Task to complete:
Reproduce the wording of the source document between "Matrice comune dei" and "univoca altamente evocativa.", with both ends included.

Source document:

==================================================

Comune punto di partenza di questo sodalizio è la fascinazione per le pionieristiche spedizioni alla scoperta dell’antartico, epiche esplorazioni che hanno visto impavidi esseri umani a volte domare l’insidiosa natura, più spesso capitolare amaramente al suo cospetto. Vicende estreme ed immaginifiche, qui tradotte in tre roboanti flussi risonanti, uno affidato al duo elvetico formato da Joel Gilardini e Attila Folklor, uno alla ormai consolidata fusione tra i progetti di Angelo Guido e Paolo Colavita ed un terzo che li vede attivamente collaborare insieme.

Matrice comune dei diversi itinerari è la drammaticità dell’evento rievocato, espressa come espanso torrente sonico colmo di frequenze ruvide e a tratti dissonanti, modulazioni gelide e riverberi taglienti che sommandosi rendono tangibile l’ambiente ostile in cui tutto è accaduto. Plasmata da Mulo Muto come perentorio crescendo che dall’iniziale andamento misterioso ed ipnotico giunge al suo irruento culmine (“Tales of a lonely icebreaker dreaming of steam engines and enduring frost”) e da meanwhile.in.texas & skag arcade come altalenante flusso sensoriale in bilico tra nervosa stasi e deflagrante ascesa (“Dome Argus”), la traiettoria narrativa della Endurance trova la sua completezza e il suo sviluppo più dinamico e coinvolgente nell’omonimo capitolo corale che introietta le singole istanze fondendole in una visione univoca altamente evocativa.

Affascinante omaggio alla memoria di uomini indomiti.

meanwhile.in.texas “Technicolor Dreams”

==================================================

Available data:
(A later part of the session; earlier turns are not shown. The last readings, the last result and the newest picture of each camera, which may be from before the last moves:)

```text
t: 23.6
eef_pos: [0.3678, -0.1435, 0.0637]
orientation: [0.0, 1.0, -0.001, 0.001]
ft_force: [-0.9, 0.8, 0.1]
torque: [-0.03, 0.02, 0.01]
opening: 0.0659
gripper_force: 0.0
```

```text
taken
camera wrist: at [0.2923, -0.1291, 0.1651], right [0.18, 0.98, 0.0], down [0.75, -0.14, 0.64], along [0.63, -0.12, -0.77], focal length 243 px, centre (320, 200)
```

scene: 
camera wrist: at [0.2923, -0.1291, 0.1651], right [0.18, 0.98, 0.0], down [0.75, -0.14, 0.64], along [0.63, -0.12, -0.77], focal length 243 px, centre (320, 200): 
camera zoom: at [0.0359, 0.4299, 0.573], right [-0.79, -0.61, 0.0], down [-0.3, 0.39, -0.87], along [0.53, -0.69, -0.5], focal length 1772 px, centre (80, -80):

==================================================

Exercise solution:
Matrice comune dei diversi itinerari è la drammaticità dell’evento rievocato, espressa come espanso torrente sonico colmo di frequenze ruvide e a tratti dissonanti, modulazioni gelide e riverberi taglienti che sommandosi rendono tangibile l’ambiente ostile in cui tutto è accaduto. Plasmata da Mulo Muto come perentorio crescendo che dall’iniziale andamento misterioso ed ipnotico giunge al suo irruento culmine (“Tales of a lonely icebreaker dreaming of steam engines and enduring frost”) e da meanwhile.in.texas & skag arcade come altalenante flusso sensoriale in bilico tra nervosa stasi e deflagrante ascesa (“Dome Argus”), la traiettoria narrativa della Endurance trova la sua completezza e il suo sviluppo più dinamico e coinvolgente nell’omonimo capitolo corale che introietta le singole istanze fondendole in una visione univoca altamente evocativa.